• Exercise: Set down the material below in full, matching it exactly.

• Stored data:
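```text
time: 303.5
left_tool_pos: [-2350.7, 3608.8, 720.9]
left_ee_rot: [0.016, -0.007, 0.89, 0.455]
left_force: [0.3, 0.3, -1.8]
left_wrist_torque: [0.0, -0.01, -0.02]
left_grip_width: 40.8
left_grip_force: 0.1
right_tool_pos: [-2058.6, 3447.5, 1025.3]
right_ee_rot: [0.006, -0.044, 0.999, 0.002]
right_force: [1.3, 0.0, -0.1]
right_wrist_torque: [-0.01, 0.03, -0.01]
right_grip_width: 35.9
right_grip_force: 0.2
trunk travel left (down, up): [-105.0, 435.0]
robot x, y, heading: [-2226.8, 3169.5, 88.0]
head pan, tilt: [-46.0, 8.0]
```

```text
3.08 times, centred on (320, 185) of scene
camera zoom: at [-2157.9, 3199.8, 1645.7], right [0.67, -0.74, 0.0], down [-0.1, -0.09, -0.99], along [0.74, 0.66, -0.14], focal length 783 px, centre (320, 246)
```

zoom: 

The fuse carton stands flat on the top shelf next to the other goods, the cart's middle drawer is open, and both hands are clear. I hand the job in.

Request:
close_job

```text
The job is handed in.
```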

• Written reply:
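```text
time: 303.5
left_tool_pos: [-2350.7, 3608.8, 720.9]
left_ee_rot: [0.016, -0.007, 0.89, 0.455]
left_force: [0.3, 0.3, -1.8]
left_wrist_torque: [0.0, -0.01, -0.02]
left_grip_width: 40.8
left_grip_force: 0.1
right_tool_pos: [-2058.6, 3447.5, 1025.3]
right_ee_rot: [0.006, -0.044, 0.999, 0.002]
right_force: [1.3, 0.0, -0.1]
right_wrist_torque: [-0.01, 0.03, -0.01]
right_grip_width: 35.9
right_grip_force: 0.2
trunk travel left (down, up): [-105.0, 435.0]
robot x, y, heading: [-2226.8, 3169.5, 88.0]
head pan, tilt: [-46.0, 8.0]
```

```text
3.08 times, centred on (320, 185) of scene
camera zoom: at [-2157.9, 3199.8, 1645.7], right [0.67, -0.74, 0.0], down [-0.1, -0.09, -0.99], along [0.74, 0.66, -0.14], focal length 783 px, centre (320, 246)
```

zoom: 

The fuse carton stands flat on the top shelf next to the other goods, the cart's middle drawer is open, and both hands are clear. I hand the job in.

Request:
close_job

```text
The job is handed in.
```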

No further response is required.